Jan. 24 (Bloomberg) -- Spanish government bonds rose for a third day after a survey of purchasing managers boosted optimism the region’s economy is improving, underpinning demand for higher-yielding assets.
Spain’s 10-year yields fell to the lowest level in a week as Markit Economics said its gauge of euro-area services and manufacturing improved more this month than analysts forecast. German and Dutch bunds declined as investors sold refuge assets. Portugal’s bonds dropped after the nation sold 2.5 billion euros ($3.3 billion) of five-year notes yesterday.
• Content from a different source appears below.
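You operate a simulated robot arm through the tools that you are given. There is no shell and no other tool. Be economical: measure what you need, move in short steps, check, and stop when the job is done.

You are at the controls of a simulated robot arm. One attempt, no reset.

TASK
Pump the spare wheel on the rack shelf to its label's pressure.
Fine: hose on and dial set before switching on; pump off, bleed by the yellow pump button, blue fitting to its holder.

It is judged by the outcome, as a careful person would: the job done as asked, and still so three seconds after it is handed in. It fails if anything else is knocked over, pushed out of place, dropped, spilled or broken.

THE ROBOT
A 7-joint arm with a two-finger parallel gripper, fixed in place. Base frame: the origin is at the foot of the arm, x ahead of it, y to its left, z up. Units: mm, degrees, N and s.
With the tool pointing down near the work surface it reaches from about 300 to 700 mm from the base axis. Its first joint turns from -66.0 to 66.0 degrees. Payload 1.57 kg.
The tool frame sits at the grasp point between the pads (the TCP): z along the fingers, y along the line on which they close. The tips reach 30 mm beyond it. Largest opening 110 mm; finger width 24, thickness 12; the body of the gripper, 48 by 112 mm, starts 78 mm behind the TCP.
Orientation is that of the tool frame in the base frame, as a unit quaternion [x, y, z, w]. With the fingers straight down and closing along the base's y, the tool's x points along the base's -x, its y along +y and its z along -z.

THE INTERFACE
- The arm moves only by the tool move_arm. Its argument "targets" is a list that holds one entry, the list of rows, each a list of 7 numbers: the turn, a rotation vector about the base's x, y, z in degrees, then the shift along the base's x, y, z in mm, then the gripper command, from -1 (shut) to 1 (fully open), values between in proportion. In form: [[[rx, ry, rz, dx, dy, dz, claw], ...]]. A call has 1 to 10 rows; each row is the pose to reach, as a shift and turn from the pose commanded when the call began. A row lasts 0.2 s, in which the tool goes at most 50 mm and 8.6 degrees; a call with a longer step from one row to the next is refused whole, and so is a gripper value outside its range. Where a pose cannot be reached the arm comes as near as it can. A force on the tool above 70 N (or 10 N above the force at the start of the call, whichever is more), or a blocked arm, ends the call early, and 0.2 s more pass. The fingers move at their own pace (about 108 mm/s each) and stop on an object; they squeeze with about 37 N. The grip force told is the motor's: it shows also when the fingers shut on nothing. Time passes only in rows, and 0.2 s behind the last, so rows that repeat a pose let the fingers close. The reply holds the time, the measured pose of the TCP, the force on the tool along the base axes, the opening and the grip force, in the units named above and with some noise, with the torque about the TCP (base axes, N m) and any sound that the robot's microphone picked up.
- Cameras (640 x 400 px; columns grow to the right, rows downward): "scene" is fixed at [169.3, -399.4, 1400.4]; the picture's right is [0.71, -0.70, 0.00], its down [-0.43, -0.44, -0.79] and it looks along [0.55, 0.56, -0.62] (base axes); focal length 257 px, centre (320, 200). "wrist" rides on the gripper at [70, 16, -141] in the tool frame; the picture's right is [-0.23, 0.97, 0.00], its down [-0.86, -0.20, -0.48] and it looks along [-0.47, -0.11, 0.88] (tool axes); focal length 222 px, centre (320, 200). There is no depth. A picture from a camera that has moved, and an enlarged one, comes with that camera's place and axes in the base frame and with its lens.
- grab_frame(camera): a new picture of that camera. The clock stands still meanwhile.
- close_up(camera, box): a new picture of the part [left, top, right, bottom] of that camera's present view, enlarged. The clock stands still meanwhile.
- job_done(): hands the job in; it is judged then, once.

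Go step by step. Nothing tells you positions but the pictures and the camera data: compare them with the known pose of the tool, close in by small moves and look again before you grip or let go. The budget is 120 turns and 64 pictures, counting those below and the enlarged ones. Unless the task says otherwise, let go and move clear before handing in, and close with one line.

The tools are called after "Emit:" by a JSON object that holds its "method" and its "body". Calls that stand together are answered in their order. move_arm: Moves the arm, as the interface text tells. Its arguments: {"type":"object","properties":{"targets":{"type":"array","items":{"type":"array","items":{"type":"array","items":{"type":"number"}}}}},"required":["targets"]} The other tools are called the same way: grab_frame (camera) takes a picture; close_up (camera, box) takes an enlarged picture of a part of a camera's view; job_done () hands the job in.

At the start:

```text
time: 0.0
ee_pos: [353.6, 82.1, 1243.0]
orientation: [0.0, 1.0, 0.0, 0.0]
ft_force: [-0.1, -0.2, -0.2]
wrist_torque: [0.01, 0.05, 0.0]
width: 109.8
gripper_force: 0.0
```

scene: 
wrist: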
“The data shows an improvement in the euro area, it’s definitely positive,” said Jan von Gerich, chief analyst at Nordea Bank AB in Helsinki. “That’s one factor supporting Spanish and Italian bonds. We have seen clear signals this week that they are attracting broader interest for their bonds.”
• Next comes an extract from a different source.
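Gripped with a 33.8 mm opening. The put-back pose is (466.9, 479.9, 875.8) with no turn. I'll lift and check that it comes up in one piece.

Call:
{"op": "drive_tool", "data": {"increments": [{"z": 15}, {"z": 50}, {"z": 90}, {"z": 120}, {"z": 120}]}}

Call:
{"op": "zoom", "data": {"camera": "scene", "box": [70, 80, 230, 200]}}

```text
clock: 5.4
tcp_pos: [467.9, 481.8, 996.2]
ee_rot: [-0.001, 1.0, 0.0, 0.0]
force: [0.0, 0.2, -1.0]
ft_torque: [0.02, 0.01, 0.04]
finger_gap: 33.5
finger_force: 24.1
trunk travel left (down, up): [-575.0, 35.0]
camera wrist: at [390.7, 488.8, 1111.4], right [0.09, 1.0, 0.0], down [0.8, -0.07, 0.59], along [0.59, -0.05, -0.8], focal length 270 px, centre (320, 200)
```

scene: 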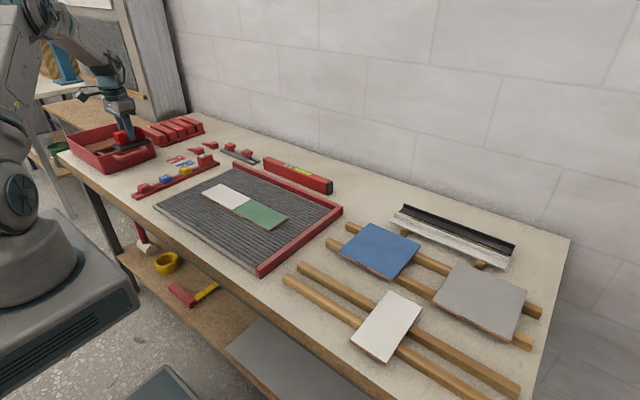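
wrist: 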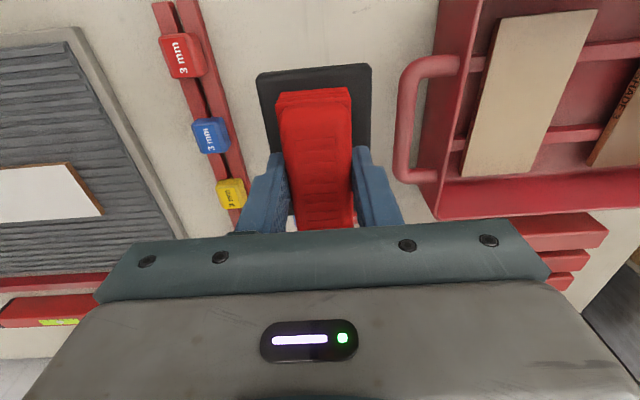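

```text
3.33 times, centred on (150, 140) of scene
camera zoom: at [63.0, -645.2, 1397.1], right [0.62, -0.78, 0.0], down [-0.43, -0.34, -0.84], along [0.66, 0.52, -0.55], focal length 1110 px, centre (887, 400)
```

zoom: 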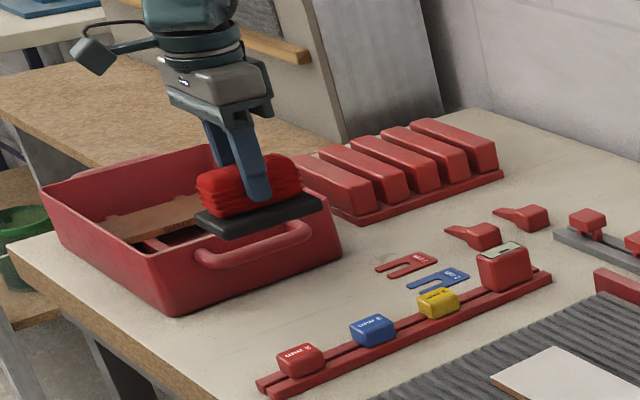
Spain’s 10-year yield fell six basis points to 5.01 percent at 4:39 p.m. in London after dropping to 5 percent, the lowest since Jan. 17. The 5.85 percent bond due in January 2022 rose 0.415, or 4.15 euros per 1,000-euro face amount, to 105.965.
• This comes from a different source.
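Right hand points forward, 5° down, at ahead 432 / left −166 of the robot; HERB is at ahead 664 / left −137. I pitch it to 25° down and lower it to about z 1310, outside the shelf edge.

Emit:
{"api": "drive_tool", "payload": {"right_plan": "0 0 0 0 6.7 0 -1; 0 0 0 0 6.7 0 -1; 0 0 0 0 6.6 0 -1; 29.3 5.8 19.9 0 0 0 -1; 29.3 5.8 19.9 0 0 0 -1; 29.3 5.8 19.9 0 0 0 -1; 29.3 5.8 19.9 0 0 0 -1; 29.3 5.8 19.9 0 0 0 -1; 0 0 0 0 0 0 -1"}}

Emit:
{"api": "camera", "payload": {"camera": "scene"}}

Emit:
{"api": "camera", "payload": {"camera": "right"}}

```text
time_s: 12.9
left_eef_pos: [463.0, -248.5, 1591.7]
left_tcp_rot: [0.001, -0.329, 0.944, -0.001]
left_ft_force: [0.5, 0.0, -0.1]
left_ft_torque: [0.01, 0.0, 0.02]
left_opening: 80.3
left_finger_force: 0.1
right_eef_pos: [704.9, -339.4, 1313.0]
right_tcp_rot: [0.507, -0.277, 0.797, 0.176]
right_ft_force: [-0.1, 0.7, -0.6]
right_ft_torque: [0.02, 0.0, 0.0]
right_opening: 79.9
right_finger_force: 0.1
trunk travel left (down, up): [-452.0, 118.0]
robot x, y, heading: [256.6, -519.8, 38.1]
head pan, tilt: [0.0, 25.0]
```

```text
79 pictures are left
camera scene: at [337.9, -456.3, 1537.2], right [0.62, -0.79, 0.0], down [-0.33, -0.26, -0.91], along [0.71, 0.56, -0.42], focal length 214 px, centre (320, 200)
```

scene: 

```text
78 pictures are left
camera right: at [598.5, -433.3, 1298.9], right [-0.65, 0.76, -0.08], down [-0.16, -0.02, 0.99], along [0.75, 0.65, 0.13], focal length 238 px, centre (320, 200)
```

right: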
Italy’s 10-year yield dropped four basis points, or 0.04 percentage point, to 4.16 percent.
A composite index based on a survey of purchasing managers in euro-area services and manufacturing industries increased to 48.2 from 47.2 in December, London-based Markit said. Economists forecast 47.5, according to a Bloomberg News survey. A reading below 50 indicates contraction.
“With the improvement in financial-market conditions passing through to the real economy, we continue to believe that the improvement has legs,” Ken Wattret, chief euro-area economist at BNP Paribas SA in London, wrote in a note to clients. “This is supported by some of the more forward-looking aspects of the data released today.”
Germany’s 10-year bund dropped for the first time in three days, with the yield rising three basis points to 1.57 percent. Similar-maturity Dutch yields increased three basis points to 1.70 percent.
Portuguese bonds fell after the government sold securities due in October 2017 via banks yesterday at a yield of 4.891 percent. The sale attracted bids for 12 billion euros of debt, Secretary of State for Treasury Maria Luis Albuquerque said at a press conference yesterday.
“We’re interested in rebuilding all of Portugal’s yield curve, which will imply issuing 10-year debt at a given time and when adequate,” Albuquerque said in Lisbon.
Portugal’s five-year yield rose 11 basis points to 5 percent after falling to 4.77 percent, the lowest since December 2010. The 10-year yield climbed 18 basis points to 6 percent.
Volatility on Portuguese bonds was the highest in euro-area markets today, followed by those of France and Finland, according to measures of 10-year or similar-maturity debt, the yield spread between two-year and 10-year securities, and credit-default swaps.
Spanish government bonds have returned 1.5 percent this month through yesterday, according to indexes compiled by Bloomberg and the European Federation of Financial Analysts Societies. German and Belgian bonds both fell 1.1 percent.